Ballachullish is actually slightly larger than Glencoe Village, although since most of the village is a little way up the hill you can't quite tell that from the road. Like Glencoe Village it overlooks Loch Leven, and at the water's edge sits the "Isles of Glencoe Hotel". Obviously we've never stayed there, and although we keep meaning to, we've never eaten there either. We still like the place, however, because of the view across the Loch which can be had from their car park...



There is also a rather good tourist information centre on the inland side of the main road, a hardware store, a car dealership and Chisholm's Garage, worthy of mention because when we had car trouble here a couple of years ago they fixed it in about two minutes flat and refused to charge me. It is true that the problem was minor - just a detached under-tray - but that's not the point. The point is that I couldn't fix it, and it must have been obvious that I couldn't - and that I knew nothing about cars. They could have sat me down in their waiting room for ten minutes, fixed the problem and charged me fifty quid. I'd have left happy and none the wiser. As it was the nice man took one look at it, crawled under the car, twiddled something, snapped the under-tray back into place, crawled out again, grinned, and sent me on my way. I offered to pay, but as I said, he was having none of it.

In a strange way, that little encounter remains one of my fondest memories of Scotland. You can tell a lot about a place and its people by the way they treat strangers...

Beyond Ballachulish you soon reach the roundabout that marks the point where you have to decide whether you're going to continue north on the A82, towards Fort William, or head back in a southerly direction on the A828 towards Oban. I'm not sure why, but this spot seems to attract Buzzards, which can often be seen sitting on the streetlamps there - like this fella, who was there pretty much every time we went past on our most recent visit:



Beyond that, it's a matter of a few hundred yards to the pale green metal bridge - which has always reminded me of the eighties video game "Outrun" for some reason - which carries the A82 over the narrow stretch of water that links Loch Leven with Loch Linnhe and which, for me at least, marks the point where Glencoe ends and the next phase of the road north begins.
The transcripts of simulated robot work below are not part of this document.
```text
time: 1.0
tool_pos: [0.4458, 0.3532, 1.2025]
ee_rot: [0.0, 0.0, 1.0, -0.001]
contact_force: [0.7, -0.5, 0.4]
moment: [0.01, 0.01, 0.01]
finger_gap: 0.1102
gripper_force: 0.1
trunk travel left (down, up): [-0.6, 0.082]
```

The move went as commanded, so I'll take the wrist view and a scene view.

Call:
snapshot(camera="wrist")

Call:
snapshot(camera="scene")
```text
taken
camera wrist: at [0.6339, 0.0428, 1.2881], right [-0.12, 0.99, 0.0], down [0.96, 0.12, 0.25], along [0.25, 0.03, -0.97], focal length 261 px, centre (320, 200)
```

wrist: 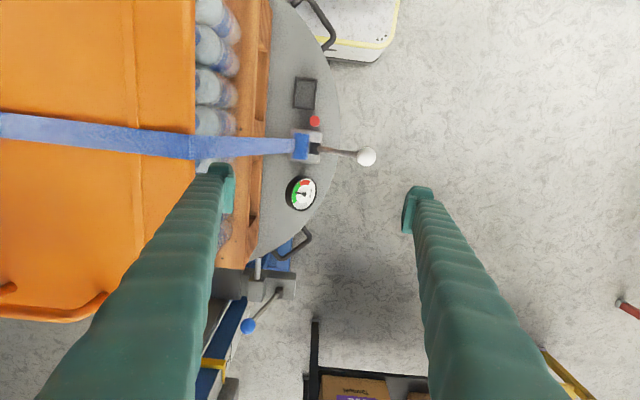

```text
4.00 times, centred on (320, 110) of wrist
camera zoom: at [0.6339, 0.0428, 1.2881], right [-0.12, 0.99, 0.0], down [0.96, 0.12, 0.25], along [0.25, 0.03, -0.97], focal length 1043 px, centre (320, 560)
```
*Insofar as several billion tons of ice can be said to "flow". We're dealing in geological time here though, and by those standards glaciers practically sprint!

Sunday 4 November 2012

The long, high road...

Scotland is, without question, our favourite place.

Actually, that's a bit sweeping. The Highlands of Scotland are without question our very favourite place.
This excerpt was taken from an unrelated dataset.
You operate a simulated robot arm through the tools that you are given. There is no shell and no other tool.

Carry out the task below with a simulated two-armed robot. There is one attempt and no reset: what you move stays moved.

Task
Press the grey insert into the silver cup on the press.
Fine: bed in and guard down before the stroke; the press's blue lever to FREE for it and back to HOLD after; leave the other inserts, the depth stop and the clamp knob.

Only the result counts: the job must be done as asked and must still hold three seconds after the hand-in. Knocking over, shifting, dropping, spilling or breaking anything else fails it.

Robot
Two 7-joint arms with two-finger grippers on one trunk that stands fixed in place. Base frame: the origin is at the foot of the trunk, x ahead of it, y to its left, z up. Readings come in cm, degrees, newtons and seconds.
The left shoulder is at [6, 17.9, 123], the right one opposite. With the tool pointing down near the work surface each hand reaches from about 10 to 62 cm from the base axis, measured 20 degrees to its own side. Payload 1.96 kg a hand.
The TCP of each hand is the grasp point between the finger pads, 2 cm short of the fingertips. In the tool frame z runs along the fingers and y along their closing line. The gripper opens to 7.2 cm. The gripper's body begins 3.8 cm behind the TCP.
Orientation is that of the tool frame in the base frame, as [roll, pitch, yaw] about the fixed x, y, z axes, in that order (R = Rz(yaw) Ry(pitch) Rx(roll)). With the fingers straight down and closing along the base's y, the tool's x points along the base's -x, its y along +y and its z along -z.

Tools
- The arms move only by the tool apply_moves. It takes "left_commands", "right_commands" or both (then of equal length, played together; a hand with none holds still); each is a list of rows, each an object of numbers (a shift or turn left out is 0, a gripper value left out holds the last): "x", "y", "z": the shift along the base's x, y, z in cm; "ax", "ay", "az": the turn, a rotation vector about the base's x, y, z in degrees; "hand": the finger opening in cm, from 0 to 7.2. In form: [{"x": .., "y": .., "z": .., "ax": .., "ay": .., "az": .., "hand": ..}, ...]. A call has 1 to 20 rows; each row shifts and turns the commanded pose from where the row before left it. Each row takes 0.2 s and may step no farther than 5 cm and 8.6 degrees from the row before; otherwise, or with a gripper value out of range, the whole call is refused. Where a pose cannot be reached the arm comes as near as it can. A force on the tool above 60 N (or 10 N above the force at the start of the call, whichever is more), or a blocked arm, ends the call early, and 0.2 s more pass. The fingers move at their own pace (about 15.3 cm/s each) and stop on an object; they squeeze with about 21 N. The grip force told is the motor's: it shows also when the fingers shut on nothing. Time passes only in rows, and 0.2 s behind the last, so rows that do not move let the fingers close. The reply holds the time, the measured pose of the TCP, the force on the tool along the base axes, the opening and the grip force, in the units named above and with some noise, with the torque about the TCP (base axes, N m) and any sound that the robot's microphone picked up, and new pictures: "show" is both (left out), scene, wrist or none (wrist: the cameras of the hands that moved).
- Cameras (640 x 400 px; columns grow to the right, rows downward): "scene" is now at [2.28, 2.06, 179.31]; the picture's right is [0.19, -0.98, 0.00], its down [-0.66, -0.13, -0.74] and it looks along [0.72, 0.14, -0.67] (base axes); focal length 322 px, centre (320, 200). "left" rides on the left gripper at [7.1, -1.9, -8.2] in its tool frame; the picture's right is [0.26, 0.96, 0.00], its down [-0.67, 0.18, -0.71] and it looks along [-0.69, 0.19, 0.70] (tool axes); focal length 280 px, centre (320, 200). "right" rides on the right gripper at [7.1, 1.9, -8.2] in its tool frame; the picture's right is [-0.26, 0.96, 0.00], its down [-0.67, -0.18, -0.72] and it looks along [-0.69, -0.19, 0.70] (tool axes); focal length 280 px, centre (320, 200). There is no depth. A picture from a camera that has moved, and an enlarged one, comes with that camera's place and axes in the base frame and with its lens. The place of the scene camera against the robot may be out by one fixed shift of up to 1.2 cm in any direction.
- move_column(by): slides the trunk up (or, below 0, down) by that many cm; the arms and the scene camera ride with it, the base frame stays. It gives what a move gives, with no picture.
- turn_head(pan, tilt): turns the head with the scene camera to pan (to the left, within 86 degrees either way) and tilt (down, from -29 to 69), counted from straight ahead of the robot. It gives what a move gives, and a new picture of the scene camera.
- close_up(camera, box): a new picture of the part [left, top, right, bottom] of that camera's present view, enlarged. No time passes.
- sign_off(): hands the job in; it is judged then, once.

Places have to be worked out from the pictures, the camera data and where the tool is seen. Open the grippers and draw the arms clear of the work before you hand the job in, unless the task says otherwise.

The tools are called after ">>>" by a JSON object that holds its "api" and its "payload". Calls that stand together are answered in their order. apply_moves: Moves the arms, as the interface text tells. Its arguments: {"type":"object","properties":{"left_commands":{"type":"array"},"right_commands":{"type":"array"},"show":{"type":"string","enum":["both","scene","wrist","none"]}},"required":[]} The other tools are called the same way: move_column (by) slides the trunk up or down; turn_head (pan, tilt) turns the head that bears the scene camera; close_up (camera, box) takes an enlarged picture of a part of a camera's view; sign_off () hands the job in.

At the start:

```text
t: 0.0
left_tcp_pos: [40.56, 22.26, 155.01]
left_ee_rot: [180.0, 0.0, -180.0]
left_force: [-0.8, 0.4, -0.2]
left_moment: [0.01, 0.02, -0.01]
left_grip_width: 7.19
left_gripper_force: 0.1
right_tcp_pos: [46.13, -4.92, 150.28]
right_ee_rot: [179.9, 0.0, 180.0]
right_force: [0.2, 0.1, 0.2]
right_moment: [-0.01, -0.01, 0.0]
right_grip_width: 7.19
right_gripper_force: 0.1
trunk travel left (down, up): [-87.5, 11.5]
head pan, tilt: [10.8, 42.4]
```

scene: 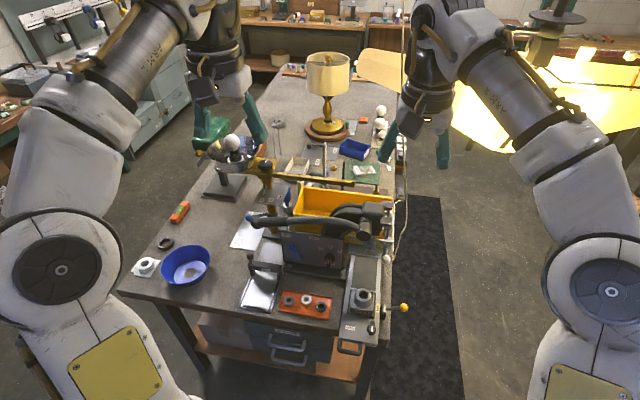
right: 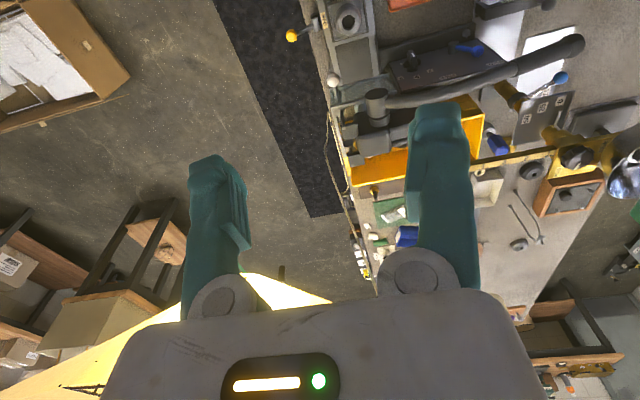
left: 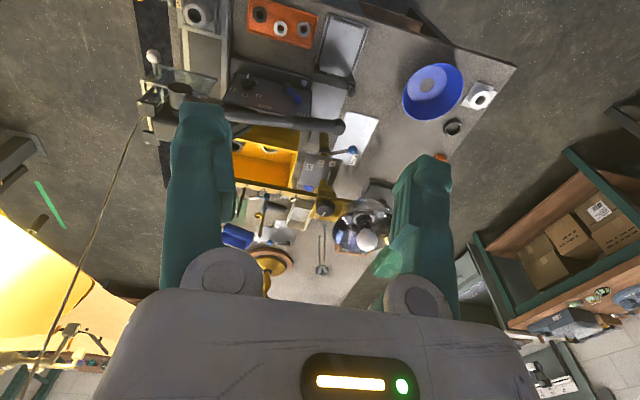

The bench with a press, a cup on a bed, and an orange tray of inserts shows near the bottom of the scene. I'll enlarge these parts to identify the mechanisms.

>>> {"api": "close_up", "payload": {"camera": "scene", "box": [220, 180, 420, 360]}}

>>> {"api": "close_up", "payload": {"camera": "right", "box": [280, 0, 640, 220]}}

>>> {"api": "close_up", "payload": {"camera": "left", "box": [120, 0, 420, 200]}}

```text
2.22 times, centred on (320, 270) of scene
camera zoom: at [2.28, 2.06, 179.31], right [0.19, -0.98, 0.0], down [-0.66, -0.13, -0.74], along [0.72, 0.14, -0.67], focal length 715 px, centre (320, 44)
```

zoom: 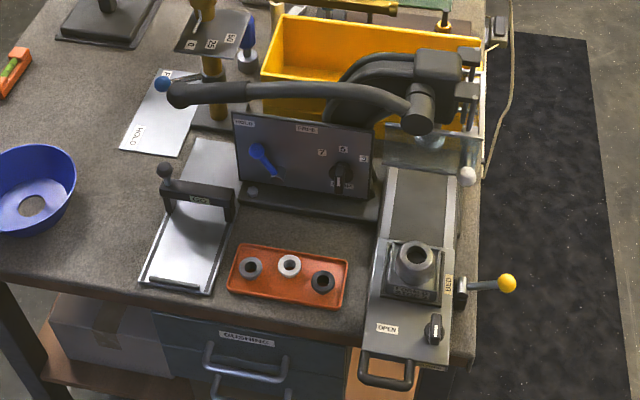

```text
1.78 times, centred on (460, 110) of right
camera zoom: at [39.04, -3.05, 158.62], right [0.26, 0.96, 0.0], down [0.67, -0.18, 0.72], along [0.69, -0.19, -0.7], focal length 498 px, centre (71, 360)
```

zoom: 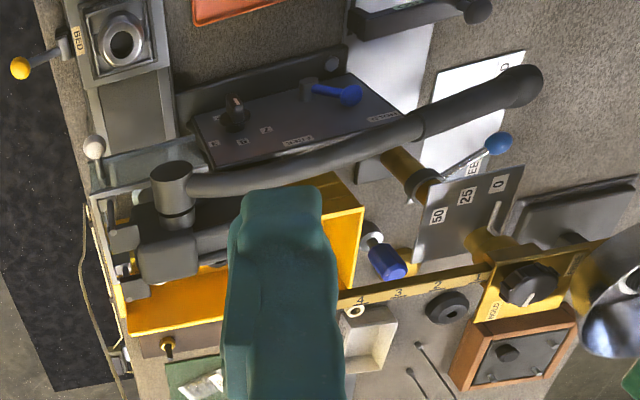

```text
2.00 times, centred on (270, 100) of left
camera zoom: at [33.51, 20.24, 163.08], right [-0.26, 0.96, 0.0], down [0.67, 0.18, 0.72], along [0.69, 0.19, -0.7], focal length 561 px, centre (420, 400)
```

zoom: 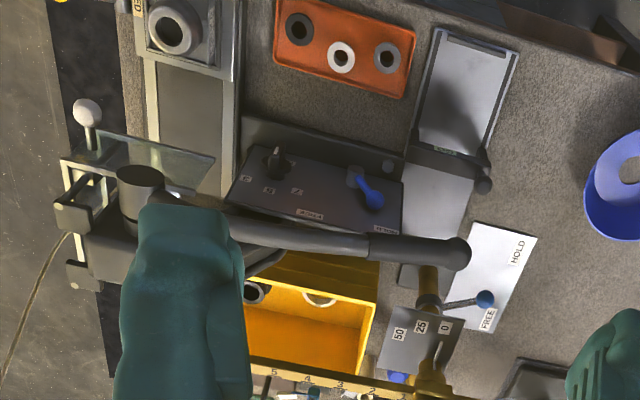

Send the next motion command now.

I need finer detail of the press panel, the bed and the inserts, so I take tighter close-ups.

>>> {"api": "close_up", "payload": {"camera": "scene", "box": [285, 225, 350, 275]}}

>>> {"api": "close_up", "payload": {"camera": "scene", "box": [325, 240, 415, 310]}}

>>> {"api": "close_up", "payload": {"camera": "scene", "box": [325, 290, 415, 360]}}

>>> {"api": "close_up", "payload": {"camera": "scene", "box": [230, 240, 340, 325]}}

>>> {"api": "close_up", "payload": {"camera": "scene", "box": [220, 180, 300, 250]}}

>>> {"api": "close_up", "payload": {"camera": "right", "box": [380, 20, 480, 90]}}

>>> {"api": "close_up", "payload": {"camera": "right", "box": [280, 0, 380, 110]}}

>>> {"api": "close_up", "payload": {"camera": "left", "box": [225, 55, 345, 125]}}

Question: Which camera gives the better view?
In fact, one of the driving forces behind our decision to buy a caravan in the first place was the amount of money we were spending on self catering accommodation up there - a price comparison I may discuss in a future column.  The Highlands are awesome, in every sense of that word, but they are also a long way away from where we live, so any foray to the far north is going to involve one of those long drives I was going on about in the last post.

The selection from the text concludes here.